▶ **Text extract**

Then the generals began coming home one at a time. They would only come home separately so they would each get big celebrations and then they would put us on a train and send us whenever a general came home and we would go to his hometown and play this big concert for him. Then in August I believe it was, this is in 1945 when they sent us back to the center at Seattle and we were discharged. I took a train back and in those days we had a train in Ness City.

When I was in high school when I was in the Ness City High School Band, we had a big band then you know probably 70 pieces and it was World War. Everybody was at war. Our Commerce teacher got drafted, so the Ness City High School Band would have a parade and take him down to the depot here at Ness City and put them on the train and off he'd go. Probably three weeks later why the football coach got drafted and we would give him a parade down put him on a train and he would go off to Great Bend and off to war. It was wartime then. Everybody was involved. Its not like we have these wars today. Although these are horrible, but here we are living the life of luxury while this war is going on. Well in World War II there was no luxury. Everybody was involved. We didn't have gasoline, we didn't have tires. You know everybody sacrificed in World War II. Its not like here we are living this wonderful life while our soldiers are off on two fronts giving their lives. But I think in a nutshell that's what I did so I ended up having a good time.

CB: Going back to when you were in Europe could you tell us about your living conditions? Do you have plenty of food and supplies, and sleeping arrangements?

BM: Well we had rations they were in little paraffin boxes. I can't think of what we called them.

LS: C rations?

BM: Whats that?

LS: The C rations?

BM: C rations, yes. We lived on C rations for all that time. They were in little olive green boxes with paraffin around them. They had cheese and crackers and chocolate bars. Of course they always had cigarettes in them. I traded my cigarettes for chocolate you know. We lived on that as we were on foot all the time. On foot going through Germany. We would come to this village or small town, and the commander would say ``we are going to settle down for the night here,'' so we would pick out a house 3 or 4 of us, and we would go and knock on the door and tell them we will give you three hours and then we need your house, and that was pitiful because if you can imagine some soldier knocking on your door and telling your folks, ``You be out in three hours we're going to take over the house.'' We'd be there for a day or two and move on. Sometimes we didn't have anyplace to sleep so you would just pick out a place to sleep and go into a cellar and sleep on the potatoes. I wasn't on the front lines, but it was war and it was in Germany. You did what your commander told you to do. We had these rations and that's what we lived on. Occasionally if we were at a place where a farmer had potatoes we would take the potatoes. Does that answer your question?

▶ **Source excerpt**
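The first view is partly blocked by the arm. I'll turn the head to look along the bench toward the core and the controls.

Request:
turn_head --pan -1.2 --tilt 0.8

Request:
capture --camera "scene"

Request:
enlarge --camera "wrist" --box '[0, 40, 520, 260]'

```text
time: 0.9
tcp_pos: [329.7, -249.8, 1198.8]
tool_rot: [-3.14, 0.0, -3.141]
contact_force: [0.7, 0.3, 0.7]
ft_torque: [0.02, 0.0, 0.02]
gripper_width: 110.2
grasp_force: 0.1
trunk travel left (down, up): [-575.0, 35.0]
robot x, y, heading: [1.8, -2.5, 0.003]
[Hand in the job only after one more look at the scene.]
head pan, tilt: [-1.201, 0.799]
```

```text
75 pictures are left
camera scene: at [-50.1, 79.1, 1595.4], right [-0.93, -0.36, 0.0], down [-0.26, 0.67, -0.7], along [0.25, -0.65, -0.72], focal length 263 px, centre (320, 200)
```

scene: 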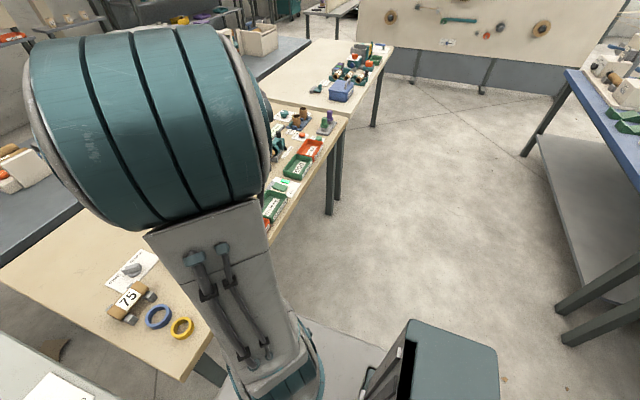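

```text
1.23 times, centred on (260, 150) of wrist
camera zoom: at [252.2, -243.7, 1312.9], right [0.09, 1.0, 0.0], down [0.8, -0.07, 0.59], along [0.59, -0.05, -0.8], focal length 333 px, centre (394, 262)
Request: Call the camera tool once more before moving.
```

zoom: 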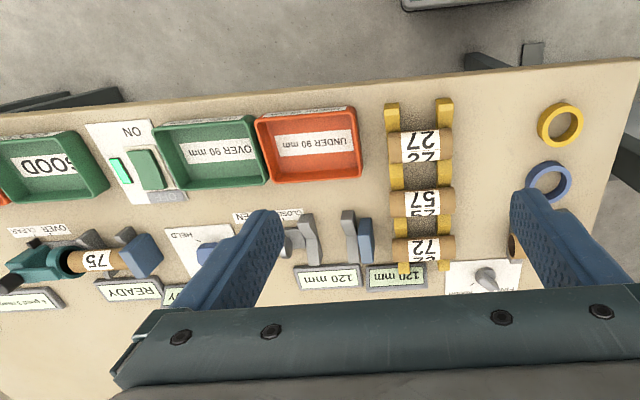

▶ **What this exercise asks**
A) Locate "CB: Going back" and "and sleeping arrangements?" in the text extract, and write out these words with everything between them.
B) Continue the text extract from where it stops.

▶ **Responses**
A)
CB: Going back to when you were in Europe could you tell us about your living conditions? Do you have plenty of food and supplies, and sleeping arrangements?

B)
CB: Yes. How was your relationship with your commanding officer?

BM: Well of course we had higher ups and middles and lower down and so we had a Lieutenant. They had what they called field commissions, because so many were being killed that they would commission somebody right out of the field to be a Lieutenant. Toward the end why we had a Sergeant who had been field commissioned as a Lieutenant. It went to his head and none of us liked him, but when I was in basic training in Texas my commanding officer was a former superintendent of schools from Ashland, Kansas so he thought oh there's my boy from Ness City. So you run into deals like that, that are in your favor. But over in Europe in the war, why usually if you say a superior that would be a Sergeant, he would tell you, you go over here now or get over there. But we never ever had any contact with the higher ups. But I might say back in basic training this commanding officer that was a former superintendent of schools from Ashland, he recommended me to go to officers training school to be an officer. So I had to go to a battalion board and they interviewed me. Then I went up before another big time board. I think those were all Colonels or higher up and I didn't shave. I just weighed a hundred and ten pounds and I never will forget this. This Colonel said, ``You don't shave do you Marhofer?'' And I said, `` No I don't.'' And he said, ``Do you think you could give orders and anybody respect your orders?'' I said, ``Well I'd try. He said, ``I don't think I'd take an order from you. You're just a kid.'' So I never made it to officer's training school.

CB: During your time away were you able to stay in contact with your home?

BM: Oh sure, we had VE letters I believe they called them and we could write and we would get VE mail and I think my mother wrote me daily. The truck might not catch up with us for four or five days but we'd have mail call and maybe I `d get four or five letters from my mother at once. But then they always told us, and I don't know how that would be possible, but they always told us that all our mail would be scrutinized so that we would not say we are now in this area or something. We couldn't talk about that and I don't know if our mail was really read by higher ups or not but they told us that they were so we couldn't repeat anything secret. But I was just a nobody. I didn't know what we were doing any way. Because when you are a PFC, well you know you just take orders you don't know anything.

Then I finally got to be a Corporal and the letters for Corporal are CPL. I don't if you recall but we had a principal here in Ness City by the name of Harry Lynn. Harry Lynn was highly educated and he too was just a lowly Corporal and we always used to kid each other that we should leave the P out and put an O in there and we would be Colonel or something. But anyway we were just lowly Corporals and as far as we were concerned anyone who was a Sergeant they were the big dogs and we had very little contact with officers.

CB: Was this the first time that you were away from home during the war?

BM: Yes it was.

CB: Do you remember how you spent your holidays while you were in the service?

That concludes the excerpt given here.